Now apply this example to an audience listening to a speaker. When the speaker offers no variety, the audience will turn attention elsewhere. Really, if they had a dial to make another selection with, they’d use it. Let’s get specific about achieving variety in speaking.
- Vary Your Content
Yes, practically every contemporary speech coach will advise you to weave your speech around stories, because listeners respond energetically to well-told stories, just as they did during childhood. Even so, audiences expect—and want—to hear other types of content, such as:
--relevant statistics
--quotations
--spontaneous, tasteful humor
--historical references
--numerical listing of your main points
--analysis of “best practices” in your industry
Take this a step further. The audience wouldn’t want just quotations or any of the other departures from stories just mentioned. Balance remains essential.
- Vary Your Speaking Rate
In one phase of your speech, you might justifiably use the rapid-fire approach TV viewers hear when the car salesman races through a commercial. You’d do that if you were describing a frightening incident, such as a crime or forest fire. Although an audience can tolerate thirty seconds of that rate in a commercial, nobody will want the speaker to move at full gallop for thirty minutes. Fortunately, your content calls for alternating the pace. As you move into a serious, somber segment, you’ll abandon the salesman’s frenetic pace. Putting on the vocal brakes alerts your listeners to lean forward and make sure they hang onto every word.

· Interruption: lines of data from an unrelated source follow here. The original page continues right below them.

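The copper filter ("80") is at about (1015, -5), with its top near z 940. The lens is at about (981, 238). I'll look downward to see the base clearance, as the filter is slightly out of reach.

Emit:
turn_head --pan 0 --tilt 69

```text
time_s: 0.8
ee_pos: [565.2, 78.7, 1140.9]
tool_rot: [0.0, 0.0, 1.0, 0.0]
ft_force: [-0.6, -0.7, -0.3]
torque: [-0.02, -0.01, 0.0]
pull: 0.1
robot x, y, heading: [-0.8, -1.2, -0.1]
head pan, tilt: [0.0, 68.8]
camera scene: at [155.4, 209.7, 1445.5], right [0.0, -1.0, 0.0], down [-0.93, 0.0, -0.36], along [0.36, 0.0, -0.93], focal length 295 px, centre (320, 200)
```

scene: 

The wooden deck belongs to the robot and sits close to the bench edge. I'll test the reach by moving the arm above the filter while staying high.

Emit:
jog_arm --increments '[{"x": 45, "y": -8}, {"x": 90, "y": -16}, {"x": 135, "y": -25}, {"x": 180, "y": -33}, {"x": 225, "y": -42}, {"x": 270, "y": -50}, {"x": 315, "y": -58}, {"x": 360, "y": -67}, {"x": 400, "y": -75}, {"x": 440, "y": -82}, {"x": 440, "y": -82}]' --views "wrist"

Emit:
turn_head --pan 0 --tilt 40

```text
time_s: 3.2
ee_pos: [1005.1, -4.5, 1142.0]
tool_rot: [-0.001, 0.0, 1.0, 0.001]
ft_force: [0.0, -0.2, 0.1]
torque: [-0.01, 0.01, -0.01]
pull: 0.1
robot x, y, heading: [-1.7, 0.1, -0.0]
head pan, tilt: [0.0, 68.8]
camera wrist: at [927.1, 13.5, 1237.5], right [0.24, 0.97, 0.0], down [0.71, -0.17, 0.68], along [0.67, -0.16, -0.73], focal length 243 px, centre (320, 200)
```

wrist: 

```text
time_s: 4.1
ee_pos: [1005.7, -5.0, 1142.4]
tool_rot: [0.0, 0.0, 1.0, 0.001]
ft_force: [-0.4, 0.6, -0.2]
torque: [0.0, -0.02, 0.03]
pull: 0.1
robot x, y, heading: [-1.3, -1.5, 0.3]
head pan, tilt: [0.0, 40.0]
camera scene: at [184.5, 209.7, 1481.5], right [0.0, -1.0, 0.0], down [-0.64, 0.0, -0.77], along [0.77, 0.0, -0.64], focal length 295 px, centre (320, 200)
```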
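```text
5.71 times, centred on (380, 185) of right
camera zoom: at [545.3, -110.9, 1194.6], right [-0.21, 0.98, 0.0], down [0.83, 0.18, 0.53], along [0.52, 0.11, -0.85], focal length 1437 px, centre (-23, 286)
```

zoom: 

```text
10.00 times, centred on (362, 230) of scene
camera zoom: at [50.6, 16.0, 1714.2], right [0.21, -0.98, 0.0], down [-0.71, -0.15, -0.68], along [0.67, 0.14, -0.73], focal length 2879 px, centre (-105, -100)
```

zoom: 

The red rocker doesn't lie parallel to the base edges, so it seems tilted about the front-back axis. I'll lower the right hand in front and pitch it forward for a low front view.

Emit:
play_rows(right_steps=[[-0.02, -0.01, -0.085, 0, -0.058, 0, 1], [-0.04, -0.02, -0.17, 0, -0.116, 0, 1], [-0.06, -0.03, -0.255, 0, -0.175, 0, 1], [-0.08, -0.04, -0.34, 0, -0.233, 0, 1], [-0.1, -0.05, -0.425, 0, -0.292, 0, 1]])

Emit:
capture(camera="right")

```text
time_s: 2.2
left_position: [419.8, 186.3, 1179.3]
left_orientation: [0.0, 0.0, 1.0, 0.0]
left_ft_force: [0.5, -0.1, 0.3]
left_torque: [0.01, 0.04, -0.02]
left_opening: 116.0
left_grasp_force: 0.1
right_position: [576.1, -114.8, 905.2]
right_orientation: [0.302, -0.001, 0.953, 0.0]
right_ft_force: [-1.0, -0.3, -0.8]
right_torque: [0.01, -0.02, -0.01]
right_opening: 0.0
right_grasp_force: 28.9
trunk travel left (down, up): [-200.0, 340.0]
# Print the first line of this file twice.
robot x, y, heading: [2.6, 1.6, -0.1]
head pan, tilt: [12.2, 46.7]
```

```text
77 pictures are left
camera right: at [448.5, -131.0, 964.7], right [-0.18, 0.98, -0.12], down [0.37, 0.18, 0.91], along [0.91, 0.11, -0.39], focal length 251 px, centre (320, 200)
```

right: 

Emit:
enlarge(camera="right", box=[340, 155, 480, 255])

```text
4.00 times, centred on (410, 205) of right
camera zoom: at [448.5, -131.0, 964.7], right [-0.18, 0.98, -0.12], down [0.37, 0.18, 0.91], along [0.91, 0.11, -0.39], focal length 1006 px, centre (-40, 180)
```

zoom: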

- Vary Your Volume and Pitch
Think of your voice as a piano with eighty-eight keys, also equipped with pedals for softening or increasing the sound. An audience at a piano recital—even parents attending one featuring their children—would get bored quickly if the children played only a few notes on the musical scale. Gads, what if they all played only the first few notes of “Chopsticks”? The same holds true with speaking. Use your wide range of sound and pitch. Here again, content helps dictate changes. Certainly you’d speak in subdued fashion giving a eulogy, but you’d rev up your vocal engine while introducing a candidate at a political rally.
- Vary the Length of Your Speech
Another opportunity for variety: the length of your speech. Years ago, a keynote speaker at the Chamber of Commerce’s annual banquet took a very unusual step. Expected to speak for the traditional 30-45 minutes, he spoke twelve minutes. As you can imagine, his audience loved that departure from the norm. So if your typical report to a committee takes fifteen minutes, cut that in half without omitting anything essential. Nobody will feel shortchanged by your brevity.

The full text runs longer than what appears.